В одном и том же фонде хранятся нередко письма и прадедов, и правнуков, ученые исследования и детские рисунки, альбомы с автографами поэтов и хозяйственные материалы помещичьего землевладения - словом, в нем сосредоточены источники для исследователей самого разного профиля.
Но разнести документы одного фонда по разным полкам хранилища нельзя не только по самому принципу архивного дела (в разных странах он называется по-разному - принцип происхождения, принцип уважения к фонду и т. д.). Напомним, что не только целый фонд, но и один рукописный документ, рассмотоенный под разными углами зрения или в разные периоды жизни общества и развития науки, поставляет материал для решения разнообразных научных задач. И потому письмо, в котором историк Отечественной войны 1812 года видит только "свой" материал, не должно уходить из виду других специалистов, не должно накрываться шапкой одной, пусть даже с сегодняшней нашей точки зрения главенствующей темы.

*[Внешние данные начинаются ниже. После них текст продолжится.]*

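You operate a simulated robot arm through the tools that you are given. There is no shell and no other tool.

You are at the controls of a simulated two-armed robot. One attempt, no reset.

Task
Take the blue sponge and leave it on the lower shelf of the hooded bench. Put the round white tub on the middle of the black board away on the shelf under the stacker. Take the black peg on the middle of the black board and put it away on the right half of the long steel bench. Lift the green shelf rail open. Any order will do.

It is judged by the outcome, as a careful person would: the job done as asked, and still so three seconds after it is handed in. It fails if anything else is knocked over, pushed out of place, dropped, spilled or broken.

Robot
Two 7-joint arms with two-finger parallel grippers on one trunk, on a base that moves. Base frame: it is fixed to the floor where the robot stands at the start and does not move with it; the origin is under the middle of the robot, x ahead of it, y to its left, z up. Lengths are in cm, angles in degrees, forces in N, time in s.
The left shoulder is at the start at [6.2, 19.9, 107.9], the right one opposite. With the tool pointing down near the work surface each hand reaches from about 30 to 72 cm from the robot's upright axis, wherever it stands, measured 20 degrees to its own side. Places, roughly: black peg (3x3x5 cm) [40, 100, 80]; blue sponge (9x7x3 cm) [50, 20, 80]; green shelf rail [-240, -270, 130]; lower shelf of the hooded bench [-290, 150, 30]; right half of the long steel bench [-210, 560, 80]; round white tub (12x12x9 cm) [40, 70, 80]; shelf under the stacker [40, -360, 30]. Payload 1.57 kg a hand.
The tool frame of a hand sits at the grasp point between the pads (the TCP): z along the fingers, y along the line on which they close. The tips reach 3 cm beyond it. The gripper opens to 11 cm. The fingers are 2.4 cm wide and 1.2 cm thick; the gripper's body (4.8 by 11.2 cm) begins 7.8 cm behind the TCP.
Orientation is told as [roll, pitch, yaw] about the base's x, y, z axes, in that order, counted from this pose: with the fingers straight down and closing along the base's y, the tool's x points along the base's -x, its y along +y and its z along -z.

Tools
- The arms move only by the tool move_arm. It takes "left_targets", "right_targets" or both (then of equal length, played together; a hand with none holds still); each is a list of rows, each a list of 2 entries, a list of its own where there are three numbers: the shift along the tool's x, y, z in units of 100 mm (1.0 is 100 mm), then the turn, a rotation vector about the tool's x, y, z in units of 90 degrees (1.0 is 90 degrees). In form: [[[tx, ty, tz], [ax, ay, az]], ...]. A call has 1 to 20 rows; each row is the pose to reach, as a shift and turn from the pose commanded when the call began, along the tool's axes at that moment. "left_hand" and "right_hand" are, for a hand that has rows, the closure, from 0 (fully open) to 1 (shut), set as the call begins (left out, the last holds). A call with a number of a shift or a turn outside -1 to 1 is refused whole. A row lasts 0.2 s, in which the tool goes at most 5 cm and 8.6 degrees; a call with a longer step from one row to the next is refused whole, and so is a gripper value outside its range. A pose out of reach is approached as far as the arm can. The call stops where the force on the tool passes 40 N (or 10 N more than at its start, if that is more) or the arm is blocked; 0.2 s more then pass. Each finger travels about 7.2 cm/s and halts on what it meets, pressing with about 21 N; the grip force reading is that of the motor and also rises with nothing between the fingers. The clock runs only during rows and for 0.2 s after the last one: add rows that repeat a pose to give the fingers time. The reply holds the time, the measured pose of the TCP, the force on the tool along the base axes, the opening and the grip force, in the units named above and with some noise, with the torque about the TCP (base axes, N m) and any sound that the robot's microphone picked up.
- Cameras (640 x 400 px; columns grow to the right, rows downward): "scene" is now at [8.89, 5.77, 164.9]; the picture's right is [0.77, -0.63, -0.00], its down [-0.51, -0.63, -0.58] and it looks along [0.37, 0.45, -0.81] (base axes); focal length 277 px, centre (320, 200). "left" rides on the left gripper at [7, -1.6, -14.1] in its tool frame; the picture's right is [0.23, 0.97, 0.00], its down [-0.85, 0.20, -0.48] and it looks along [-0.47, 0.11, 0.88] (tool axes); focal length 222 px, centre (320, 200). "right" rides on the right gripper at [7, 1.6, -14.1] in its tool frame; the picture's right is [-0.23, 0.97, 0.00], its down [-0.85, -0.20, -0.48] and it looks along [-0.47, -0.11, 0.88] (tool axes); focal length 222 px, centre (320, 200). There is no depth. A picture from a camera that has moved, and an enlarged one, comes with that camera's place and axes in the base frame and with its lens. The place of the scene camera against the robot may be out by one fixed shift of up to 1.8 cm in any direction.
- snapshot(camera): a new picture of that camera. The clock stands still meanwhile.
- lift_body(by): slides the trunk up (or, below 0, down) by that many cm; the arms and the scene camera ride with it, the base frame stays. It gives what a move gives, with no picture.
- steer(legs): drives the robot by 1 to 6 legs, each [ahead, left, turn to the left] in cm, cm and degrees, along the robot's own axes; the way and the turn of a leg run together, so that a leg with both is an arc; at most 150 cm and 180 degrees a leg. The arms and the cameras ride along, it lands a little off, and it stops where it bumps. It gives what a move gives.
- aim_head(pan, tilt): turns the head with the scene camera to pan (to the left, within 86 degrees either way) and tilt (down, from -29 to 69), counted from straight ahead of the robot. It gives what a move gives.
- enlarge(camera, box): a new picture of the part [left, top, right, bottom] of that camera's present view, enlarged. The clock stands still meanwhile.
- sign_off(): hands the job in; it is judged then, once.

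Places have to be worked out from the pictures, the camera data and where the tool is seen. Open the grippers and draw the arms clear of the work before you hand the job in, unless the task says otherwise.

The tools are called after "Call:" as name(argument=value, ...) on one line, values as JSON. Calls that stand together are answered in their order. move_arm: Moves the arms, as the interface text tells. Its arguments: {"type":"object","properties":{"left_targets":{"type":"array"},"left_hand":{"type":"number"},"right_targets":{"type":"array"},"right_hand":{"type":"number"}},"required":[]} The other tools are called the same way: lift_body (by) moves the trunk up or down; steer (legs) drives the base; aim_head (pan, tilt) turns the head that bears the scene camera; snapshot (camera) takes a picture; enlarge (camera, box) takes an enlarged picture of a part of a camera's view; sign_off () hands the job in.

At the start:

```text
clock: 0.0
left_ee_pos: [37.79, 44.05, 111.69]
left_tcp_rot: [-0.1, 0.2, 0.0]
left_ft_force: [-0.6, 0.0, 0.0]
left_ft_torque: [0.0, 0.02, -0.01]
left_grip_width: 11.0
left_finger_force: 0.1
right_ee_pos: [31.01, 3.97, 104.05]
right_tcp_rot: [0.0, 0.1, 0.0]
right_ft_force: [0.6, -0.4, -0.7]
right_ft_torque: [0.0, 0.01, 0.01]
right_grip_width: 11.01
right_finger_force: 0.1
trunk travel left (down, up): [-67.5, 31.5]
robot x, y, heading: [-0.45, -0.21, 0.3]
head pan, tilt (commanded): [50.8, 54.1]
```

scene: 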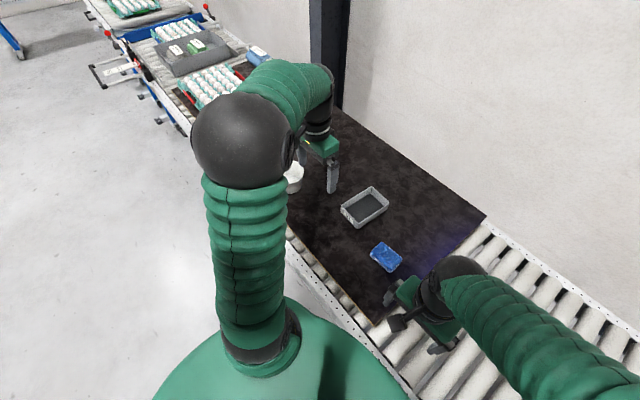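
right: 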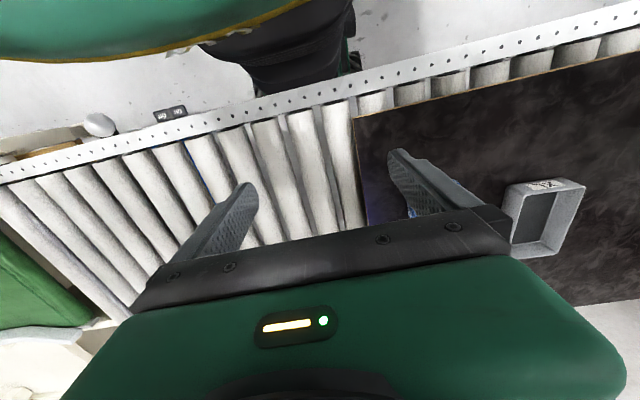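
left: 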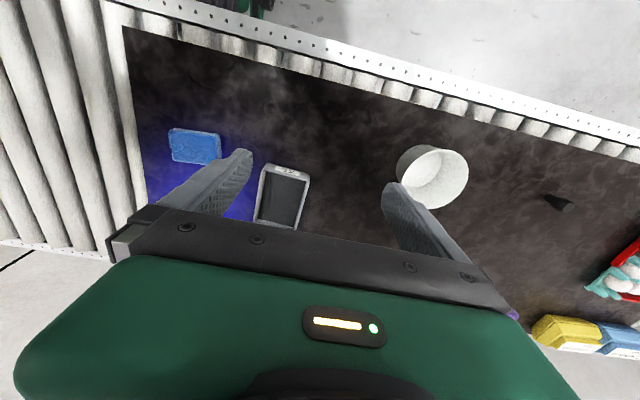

Казалось бы, дело спасет предметный каталог.
Но здесь есть свои трудности. На VII Международном конгрессе архивов в Москве, где особенно .остро была поставлена проблема информации, большинство участников высказывалось против предметного принципа: слиш ком редко совпадает взгляд архивиста на предметную ориентацию документа со взглядом исследователя!
Архивисты разных стран сходятся сейчас на том, что справочный аппарат хранилищ должен ориентировать в структуре архивов, а не в тематике материалов.
Но выход ли это? Во всяком случае, с точки зрения современных требований существующий справочный аппарат очень мало эффективен: он имеет крайне ограниченное число "входов" для розыска информации - чаще всего один (опись), иногда два - когда к описи прибавляется каталог. В каталогах же информация также отыскивается по одному только признаку - алфавиту, номеру и т. д.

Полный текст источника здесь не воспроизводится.